— start of Supplied data —
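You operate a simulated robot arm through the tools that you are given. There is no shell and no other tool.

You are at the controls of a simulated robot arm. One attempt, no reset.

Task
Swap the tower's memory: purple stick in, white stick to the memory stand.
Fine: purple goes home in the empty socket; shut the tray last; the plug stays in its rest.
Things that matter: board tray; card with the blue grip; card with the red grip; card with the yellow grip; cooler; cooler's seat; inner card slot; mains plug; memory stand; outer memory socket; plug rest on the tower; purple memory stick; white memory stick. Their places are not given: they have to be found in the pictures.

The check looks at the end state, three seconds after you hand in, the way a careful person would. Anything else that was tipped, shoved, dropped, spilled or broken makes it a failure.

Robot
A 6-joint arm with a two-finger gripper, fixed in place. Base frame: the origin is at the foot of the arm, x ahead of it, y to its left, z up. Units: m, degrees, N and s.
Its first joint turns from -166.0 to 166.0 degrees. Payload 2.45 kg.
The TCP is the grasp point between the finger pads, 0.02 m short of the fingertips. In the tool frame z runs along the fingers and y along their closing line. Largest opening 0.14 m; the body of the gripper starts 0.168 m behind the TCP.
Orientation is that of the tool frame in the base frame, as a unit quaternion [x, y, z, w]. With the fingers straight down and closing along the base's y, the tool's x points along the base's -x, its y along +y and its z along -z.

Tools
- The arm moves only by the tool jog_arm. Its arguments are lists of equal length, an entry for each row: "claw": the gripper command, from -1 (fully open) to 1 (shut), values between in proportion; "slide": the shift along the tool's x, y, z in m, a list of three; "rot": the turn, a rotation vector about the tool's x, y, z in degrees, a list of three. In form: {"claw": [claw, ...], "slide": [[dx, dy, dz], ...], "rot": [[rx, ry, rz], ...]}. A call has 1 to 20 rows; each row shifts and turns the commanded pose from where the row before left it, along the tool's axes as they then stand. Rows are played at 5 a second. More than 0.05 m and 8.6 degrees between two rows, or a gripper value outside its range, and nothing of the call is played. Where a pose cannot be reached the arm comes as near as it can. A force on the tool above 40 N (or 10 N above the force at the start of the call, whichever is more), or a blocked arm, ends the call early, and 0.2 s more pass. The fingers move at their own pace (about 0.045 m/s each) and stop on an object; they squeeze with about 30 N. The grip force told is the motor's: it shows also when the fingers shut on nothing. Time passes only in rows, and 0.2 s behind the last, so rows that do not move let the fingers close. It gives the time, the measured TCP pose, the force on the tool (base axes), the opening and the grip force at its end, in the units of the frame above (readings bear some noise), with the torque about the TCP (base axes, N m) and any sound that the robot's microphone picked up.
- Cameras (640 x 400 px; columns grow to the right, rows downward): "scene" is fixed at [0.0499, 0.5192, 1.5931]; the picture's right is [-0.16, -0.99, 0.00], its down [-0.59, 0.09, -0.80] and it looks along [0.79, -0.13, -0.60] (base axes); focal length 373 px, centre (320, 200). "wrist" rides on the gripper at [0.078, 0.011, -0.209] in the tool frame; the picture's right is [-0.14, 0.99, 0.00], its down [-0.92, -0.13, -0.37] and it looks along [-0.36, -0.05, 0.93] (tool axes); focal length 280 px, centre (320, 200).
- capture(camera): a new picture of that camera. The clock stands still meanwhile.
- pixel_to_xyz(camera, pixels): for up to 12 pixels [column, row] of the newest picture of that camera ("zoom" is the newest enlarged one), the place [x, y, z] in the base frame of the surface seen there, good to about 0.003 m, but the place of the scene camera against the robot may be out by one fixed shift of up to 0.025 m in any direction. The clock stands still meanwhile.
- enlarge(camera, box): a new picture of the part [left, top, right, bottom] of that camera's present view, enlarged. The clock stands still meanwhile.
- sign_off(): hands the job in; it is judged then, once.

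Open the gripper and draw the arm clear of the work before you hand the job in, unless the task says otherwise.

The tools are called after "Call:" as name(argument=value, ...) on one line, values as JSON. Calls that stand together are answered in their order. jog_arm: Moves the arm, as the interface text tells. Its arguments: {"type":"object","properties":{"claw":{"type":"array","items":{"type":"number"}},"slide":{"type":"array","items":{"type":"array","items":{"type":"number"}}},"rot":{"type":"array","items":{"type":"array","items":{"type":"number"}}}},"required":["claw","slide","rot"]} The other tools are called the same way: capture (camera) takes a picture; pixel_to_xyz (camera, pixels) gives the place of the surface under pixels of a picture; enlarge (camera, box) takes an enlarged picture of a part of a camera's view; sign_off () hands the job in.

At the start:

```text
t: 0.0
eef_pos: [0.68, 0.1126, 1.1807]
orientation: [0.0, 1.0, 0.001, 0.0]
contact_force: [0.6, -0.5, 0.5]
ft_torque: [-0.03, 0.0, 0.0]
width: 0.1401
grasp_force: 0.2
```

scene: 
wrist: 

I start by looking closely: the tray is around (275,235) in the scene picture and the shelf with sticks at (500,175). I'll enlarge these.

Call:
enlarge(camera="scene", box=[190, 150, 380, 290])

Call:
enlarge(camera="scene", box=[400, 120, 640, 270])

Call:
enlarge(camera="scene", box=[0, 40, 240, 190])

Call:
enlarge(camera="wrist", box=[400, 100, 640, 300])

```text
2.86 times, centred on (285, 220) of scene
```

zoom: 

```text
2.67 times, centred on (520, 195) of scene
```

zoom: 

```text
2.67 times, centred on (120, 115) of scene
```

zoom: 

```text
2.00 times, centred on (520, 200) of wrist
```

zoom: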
— end of Supplied data —
** What you should do **
Copy the data above exactly. Every line must be included.

** Solution **
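You operate a simulated robot arm through the tools that you are given. There is no shell and no other tool.

You are at the controls of a simulated robot arm. One attempt, no reset.

Task
Swap the tower's memory: purple stick in, white stick to the memory stand.
Fine: purple goes home in the empty socket; shut the tray last; the plug stays in its rest.
Things that matter: board tray; card with the blue grip; card with the red grip; card with the yellow grip; cooler; cooler's seat; inner card slot; mains plug; memory stand; outer memory socket; plug rest on the tower; purple memory stick; white memory stick. Their places are not given: they have to be found in the pictures.

The check looks at the end state, three seconds after you hand in, the way a careful person would. Anything else that was tipped, shoved, dropped, spilled or broken makes it a failure.

Robot
A 6-joint arm with a two-finger gripper, fixed in place. Base frame: the origin is at the foot of the arm, x ahead of it, y to its left, z up. Units: m, degrees, N and s.
Its first joint turns from -166.0 to 166.0 degrees. Payload 2.45 kg.
The TCP is the grasp point between the finger pads, 0.02 m short of the fingertips. In the tool frame z runs along the fingers and y along their closing line. Largest opening 0.14 m; the body of the gripper starts 0.168 m behind the TCP.
Orientation is that of the tool frame in the base frame, as a unit quaternion [x, y, z, w]. With the fingers straight down and closing along the base's y, the tool's x points along the base's -x, its y along +y and its z along -z.

Tools
- The arm moves only by the tool jog_arm. Its arguments are lists of equal length, an entry for each row: "claw": the gripper command, from -1 (fully open) to 1 (shut), values between in proportion; "slide": the shift along the tool's x, y, z in m, a list of three; "rot": the turn, a rotation vector about the tool's x, y, z in degrees, a list of three. In form: {"claw": [claw, ...], "slide": [[dx, dy, dz], ...], "rot": [[rx, ry, rz], ...]}. A call has 1 to 20 rows; each row shifts and turns the commanded pose from where the row before left it, along the tool's axes as they then stand. Rows are played at 5 a second. More than 0.05 m and 8.6 degrees between two rows, or a gripper value outside its range, and nothing of the call is played. Where a pose cannot be reached the arm comes as near as it can. A force on the tool above 40 N (or 10 N above the force at the start of the call, whichever is more), or a blocked arm, ends the call early, and 0.2 s more pass. The fingers move at their own pace (about 0.045 m/s each) and stop on an object; they squeeze with about 30 N. The grip force told is the motor's: it shows also when the fingers shut on nothing. Time passes only in rows, and 0.2 s behind the last, so rows that do not move let the fingers close. It gives the time, the measured TCP pose, the force on the tool (base axes), the opening and the grip force at its end, in the units of the frame above (readings bear some noise), with the torque about the TCP (base axes, N m) and any sound that the robot's microphone picked up.
- Cameras (640 x 400 px; columns grow to the right, rows downward): "scene" is fixed at [0.0499, 0.5192, 1.5931]; the picture's right is [-0.16, -0.99, 0.00], its down [-0.59, 0.09, -0.80] and it looks along [0.79, -0.13, -0.60] (base axes); focal length 373 px, centre (320, 200). "wrist" rides on the gripper at [0.078, 0.011, -0.209] in the tool frame; the picture's right is [-0.14, 0.99, 0.00], its down [-0.92, -0.13, -0.37] and it looks along [-0.36, -0.05, 0.93] (tool axes); focal length 280 px, centre (320, 200).
- capture(camera): a new picture of that camera. The clock stands still meanwhile.
- pixel_to_xyz(camera, pixels): for up to 12 pixels [column, row] of the newest picture of that camera ("zoom" is the newest enlarged one), the place [x, y, z] in the base frame of the surface seen there, good to about 0.003 m, but the place of the scene camera against the robot may be out by one fixed shift of up to 0.025 m in any direction. The clock stands still meanwhile.
- enlarge(camera, box): a new picture of the part [left, top, right, bottom] of that camera's present view, enlarged. The clock stands still meanwhile.
- sign_off(): hands the job in; it is judged then, once.

Open the gripper and draw the arm clear of the work before you hand the job in, unless the task says otherwise.

The tools are called after "Call:" as name(argument=value, ...) on one line, values as JSON. Calls that stand together are answered in their order. jog_arm: Moves the arm, as the interface text tells. Its arguments: {"type":"object","properties":{"claw":{"type":"array","items":{"type":"number"}},"slide":{"type":"array","items":{"type":"array","items":{"type":"number"}}},"rot":{"type":"array","items":{"type":"array","items":{"type":"number"}}}},"required":["claw","slide","rot"]} The other tools are called the same way: capture (camera) takes a picture; pixel_to_xyz (camera, pixels) gives the place of the surface under pixels of a picture; enlarge (camera, box) takes an enlarged picture of a part of a camera's view; sign_off () hands the job in.

At the start:

```text
t: 0.0
eef_pos: [0.68, 0.1126, 1.1807]
orientation: [0.0, 1.0, 0.001, 0.0]
contact_force: [0.6, -0.5, 0.5]
ft_torque: [-0.03, 0.0, 0.0]
width: 0.1401
grasp_force: 0.2
```

scene: 
wrist: 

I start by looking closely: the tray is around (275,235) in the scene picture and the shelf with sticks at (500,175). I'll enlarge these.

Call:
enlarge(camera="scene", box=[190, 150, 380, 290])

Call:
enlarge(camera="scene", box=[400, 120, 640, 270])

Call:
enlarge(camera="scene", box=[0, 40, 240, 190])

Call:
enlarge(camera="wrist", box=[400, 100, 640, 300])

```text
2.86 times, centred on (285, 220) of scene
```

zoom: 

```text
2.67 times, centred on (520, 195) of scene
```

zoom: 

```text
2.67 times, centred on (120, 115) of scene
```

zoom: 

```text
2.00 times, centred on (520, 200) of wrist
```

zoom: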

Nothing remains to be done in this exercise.